> **STATED EXERCISE**
Give an exact copy of every line, leaving images out.

---+---

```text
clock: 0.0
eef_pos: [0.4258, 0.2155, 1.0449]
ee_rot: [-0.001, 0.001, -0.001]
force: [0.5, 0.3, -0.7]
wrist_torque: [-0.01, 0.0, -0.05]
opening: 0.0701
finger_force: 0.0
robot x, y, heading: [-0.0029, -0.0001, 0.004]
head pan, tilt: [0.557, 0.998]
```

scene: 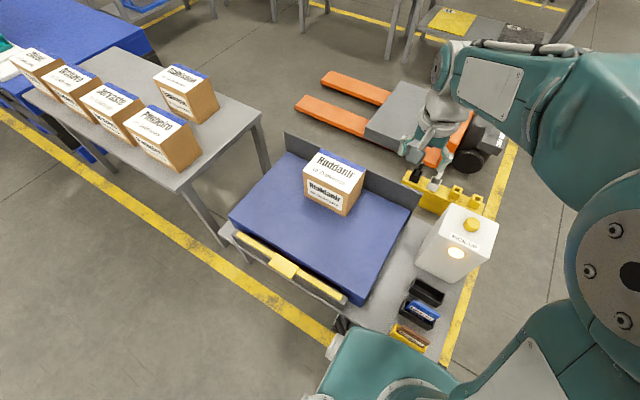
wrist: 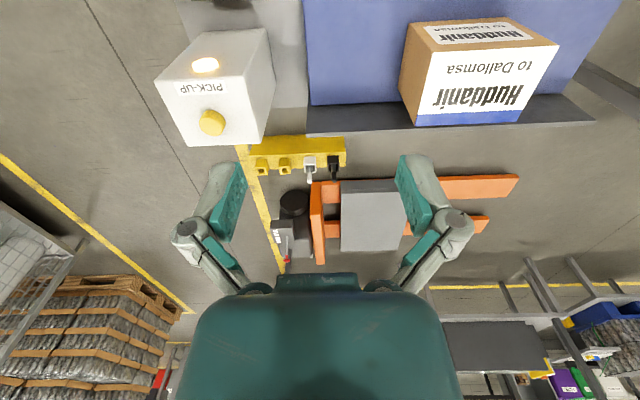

---+---

> **SOLUTION FOR THIS PROBLEM**
```text
clock: 0.0
eef_pos: [0.4258, 0.2155, 1.0449]
ee_rot: [-0.001, 0.001, -0.001]
force: [0.5, 0.3, -0.7]
wrist_torque: [-0.01, 0.0, -0.05]
opening: 0.0701
finger_force: 0.0
robot x, y, heading: [-0.0029, -0.0001, 0.004]
head pan, tilt: [0.557, 0.998]
```

scene: 
wrist: 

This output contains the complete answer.